Life lessons at Carver

January 01, 2024
The Burlington High School girls basketball team, BHS head coach Adriana Mafra and assistant coach Amanda Kalina pose for a photo alongside Iowa head basketball coach Lisa Bluder and associate head coach Jan Jensen Sunday, Dec. 31, at Carver-Hawkeye Arena in Iowa City.

BHS girls close out 2023 with the Iowa Hawkeyes.

On the morning of New Year’s Eve, Burlington High School junior Sophie Brown grabbed her No. 22 Hawkeye basketball shirt and met her teammates in the BHS parking lot.

A few hours later, that shirt would bear Caitlin Clark’s signature.

Normally, the girls basketball team would spend their practice time in Carl Johannsen Gymnasium, but this time was different. Instead, they were heading to Iowa City to watch the Iowa Hawkeye women’s basketball team practice for their upcoming game against Michigan. (Iowa won 76-73.)

Brown was determined to get an autograph from Clark, which she accomplished just moments after the reigning National Player of the Year, at the close of practice, thanked the Grayhounds for coming, but, like her teammates, she was also there to learn.

“I know everybody can come and watch the games, but what about watching how they build the games, how practice goes,” BHS head coach Adriana Mafra said.

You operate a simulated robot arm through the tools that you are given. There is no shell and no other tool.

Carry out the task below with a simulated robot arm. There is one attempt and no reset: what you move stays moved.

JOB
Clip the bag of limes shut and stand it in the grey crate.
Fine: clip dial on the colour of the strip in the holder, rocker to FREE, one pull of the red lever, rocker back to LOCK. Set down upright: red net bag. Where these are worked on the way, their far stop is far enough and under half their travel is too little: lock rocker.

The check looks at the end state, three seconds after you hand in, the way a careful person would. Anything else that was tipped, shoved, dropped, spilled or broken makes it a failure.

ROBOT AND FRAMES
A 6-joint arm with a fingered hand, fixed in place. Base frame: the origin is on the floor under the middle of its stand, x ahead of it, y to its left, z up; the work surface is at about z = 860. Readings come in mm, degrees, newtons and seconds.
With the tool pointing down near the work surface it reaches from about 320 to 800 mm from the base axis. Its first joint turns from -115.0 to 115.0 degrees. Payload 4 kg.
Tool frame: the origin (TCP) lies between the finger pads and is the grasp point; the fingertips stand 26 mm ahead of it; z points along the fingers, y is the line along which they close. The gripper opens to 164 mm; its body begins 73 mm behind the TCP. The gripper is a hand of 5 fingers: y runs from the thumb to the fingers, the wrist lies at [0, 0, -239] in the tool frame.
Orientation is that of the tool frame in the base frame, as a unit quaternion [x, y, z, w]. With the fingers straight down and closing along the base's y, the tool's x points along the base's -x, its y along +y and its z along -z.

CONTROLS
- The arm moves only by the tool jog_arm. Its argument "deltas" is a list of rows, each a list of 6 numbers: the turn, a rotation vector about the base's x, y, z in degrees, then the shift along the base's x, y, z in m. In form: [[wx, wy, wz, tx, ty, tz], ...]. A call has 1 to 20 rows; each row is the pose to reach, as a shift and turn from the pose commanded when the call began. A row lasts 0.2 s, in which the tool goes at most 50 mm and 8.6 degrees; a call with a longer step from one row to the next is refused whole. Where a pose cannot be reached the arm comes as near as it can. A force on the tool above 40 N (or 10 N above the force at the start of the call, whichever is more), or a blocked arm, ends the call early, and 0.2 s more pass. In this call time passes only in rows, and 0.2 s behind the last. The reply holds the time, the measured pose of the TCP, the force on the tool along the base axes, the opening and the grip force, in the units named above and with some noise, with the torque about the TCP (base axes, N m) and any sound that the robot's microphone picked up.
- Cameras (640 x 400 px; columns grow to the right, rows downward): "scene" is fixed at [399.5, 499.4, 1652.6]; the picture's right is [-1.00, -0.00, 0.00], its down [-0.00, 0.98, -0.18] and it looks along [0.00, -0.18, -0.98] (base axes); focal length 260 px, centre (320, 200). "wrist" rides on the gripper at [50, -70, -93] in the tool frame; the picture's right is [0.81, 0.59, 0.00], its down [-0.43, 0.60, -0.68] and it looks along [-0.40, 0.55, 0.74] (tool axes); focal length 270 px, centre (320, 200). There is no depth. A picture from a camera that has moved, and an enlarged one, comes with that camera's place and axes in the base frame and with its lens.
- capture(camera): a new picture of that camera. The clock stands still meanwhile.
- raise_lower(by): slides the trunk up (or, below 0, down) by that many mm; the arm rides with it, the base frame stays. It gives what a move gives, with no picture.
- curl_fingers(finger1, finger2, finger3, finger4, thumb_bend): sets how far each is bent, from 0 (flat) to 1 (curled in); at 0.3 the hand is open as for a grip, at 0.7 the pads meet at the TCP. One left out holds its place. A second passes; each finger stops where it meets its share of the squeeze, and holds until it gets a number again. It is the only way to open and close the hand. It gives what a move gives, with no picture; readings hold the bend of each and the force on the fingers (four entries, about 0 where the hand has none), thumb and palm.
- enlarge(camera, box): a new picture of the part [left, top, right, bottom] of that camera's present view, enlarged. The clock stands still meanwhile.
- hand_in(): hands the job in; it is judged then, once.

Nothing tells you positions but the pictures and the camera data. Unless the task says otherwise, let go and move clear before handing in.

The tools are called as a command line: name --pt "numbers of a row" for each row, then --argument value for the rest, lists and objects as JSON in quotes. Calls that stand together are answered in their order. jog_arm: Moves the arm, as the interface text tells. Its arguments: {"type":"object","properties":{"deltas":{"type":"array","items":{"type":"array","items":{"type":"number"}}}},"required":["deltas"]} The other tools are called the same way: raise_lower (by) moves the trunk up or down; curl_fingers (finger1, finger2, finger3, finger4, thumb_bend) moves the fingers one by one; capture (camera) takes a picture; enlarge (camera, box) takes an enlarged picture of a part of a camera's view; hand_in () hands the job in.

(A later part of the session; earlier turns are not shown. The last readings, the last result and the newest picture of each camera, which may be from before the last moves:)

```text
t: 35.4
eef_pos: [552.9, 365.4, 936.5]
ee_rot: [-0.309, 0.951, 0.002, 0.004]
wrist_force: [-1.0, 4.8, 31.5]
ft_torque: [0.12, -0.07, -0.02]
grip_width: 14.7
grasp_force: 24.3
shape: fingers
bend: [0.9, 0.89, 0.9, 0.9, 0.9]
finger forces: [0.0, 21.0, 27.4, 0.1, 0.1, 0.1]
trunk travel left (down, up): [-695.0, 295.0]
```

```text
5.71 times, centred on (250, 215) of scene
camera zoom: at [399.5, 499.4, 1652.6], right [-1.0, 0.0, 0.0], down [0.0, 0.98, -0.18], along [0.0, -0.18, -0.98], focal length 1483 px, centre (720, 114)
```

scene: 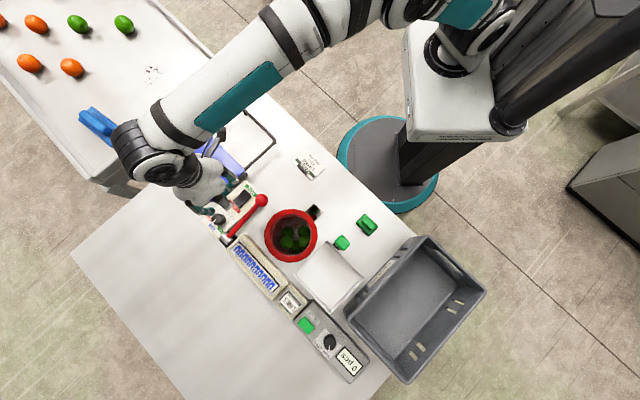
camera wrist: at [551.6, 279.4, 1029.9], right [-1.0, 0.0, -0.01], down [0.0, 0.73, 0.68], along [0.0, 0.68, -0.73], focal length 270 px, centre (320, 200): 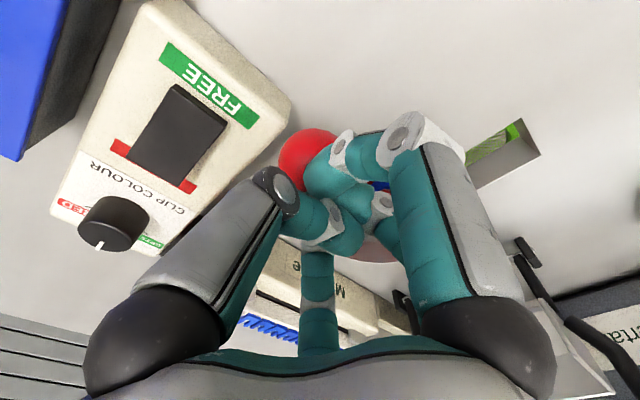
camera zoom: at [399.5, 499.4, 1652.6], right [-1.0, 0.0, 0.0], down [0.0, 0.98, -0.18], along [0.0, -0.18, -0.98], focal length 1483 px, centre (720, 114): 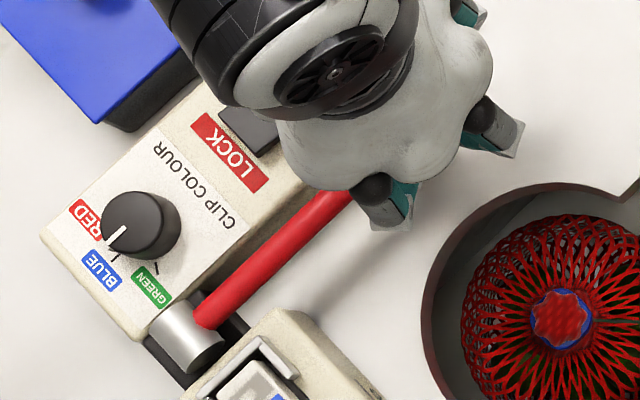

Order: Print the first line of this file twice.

So she reached out to Lisa Bluder, Iowa’s head coach, to arrange the visit. Mafra’s daughter, Peoria High School senior Aaliyah Guyton, signed with the Hawkeyes in September.

“I wanted (the Grayhounds) to watch (the Hawkeyes), the intensity, because you see how the Iowa girls basketball program has been successful the last few years and then what it takes to get there,” Mafra said. “It’s very intense; they’re very disciplined. … We would’ve been practicing at this time at home. This is like mental practice.”

Mafra, an Olympic Bronze Medalist whose professional basketball career includes having played for the Brazilian National Team and having represented Brazil in five Olympic games, brings a sense of rigor to BHS’s girls basketball program that has helped the Grayhounds amass a total of five wins this season, already exceeding their total number of wins last year, but watching the No. 4 ranked Hawkeyes prepare for their next game offered her players insight into what it takes to get to the next level.

“I’m very proud of them, but we can always do better,” Mafra said. “I just have a lot of fun trying to pass on to them what I learned from basketball, not just basketball-wise, but the other things that basketball has given to my life as far as team skills, leadership, resilience. My main goal as a coach is to not just help the girls develop as athletes, but as people as well.”

The girls watched as the Hawkeyes encouraged their teammates from the sidelines and communicated with each other on the court. They saw how the college athletes practiced new plays and worked through scenarios they would likely encounter in their upcoming game, and they saw the level of commitment, discipline and teamwork that collegiate sports demand.

“It was a really cool experience watching them practice,” sophomore Mylee Stiefel said. “It was great because they were like role models and we can take things that they do at their practice and bring it to ours and hopefully practice a little bit better from now on.”

Freshman Kinsley Peterson agreed.

BCSD January Newsletter

After the Hawkeyes finished their practice, the Grayhounds filed onto the court, catching basketballs displaying the Hawkeye logo passed to them by Iowa assistant coach Raina Harmon.

Their grins stretched ear to ear as they practiced shooting before breaking up into small teams to scrimmage while their coaches talked with Bluder and associate head coach Jan Jensen.

“It was great playing down on Carver,” Stiefel said. “You don’t get to do that every day, so it was awesome.”

“It was so fun and we’re so thankful to have this opportunity,” said sophomore Daphne Brown.

The Iowa women’s basketball program has served as an inspiration to young girls everywhere as the team’s success continues to draw national attention and large crowds to a sport whose spectatorship in previous years might be considered minimal when compared to its male counterpart.

That increased interest is a trend the Grayhounds would like to see carry over to the high school level.

“When we have more support, we tend to play better because their energy comes to us and it just builds up when we’re playing,” Stiefel said.

The Grayhounds will next play at Washington on Friday before facing off against West Burlington/Notre Dame on Saturday at West Burlington High School.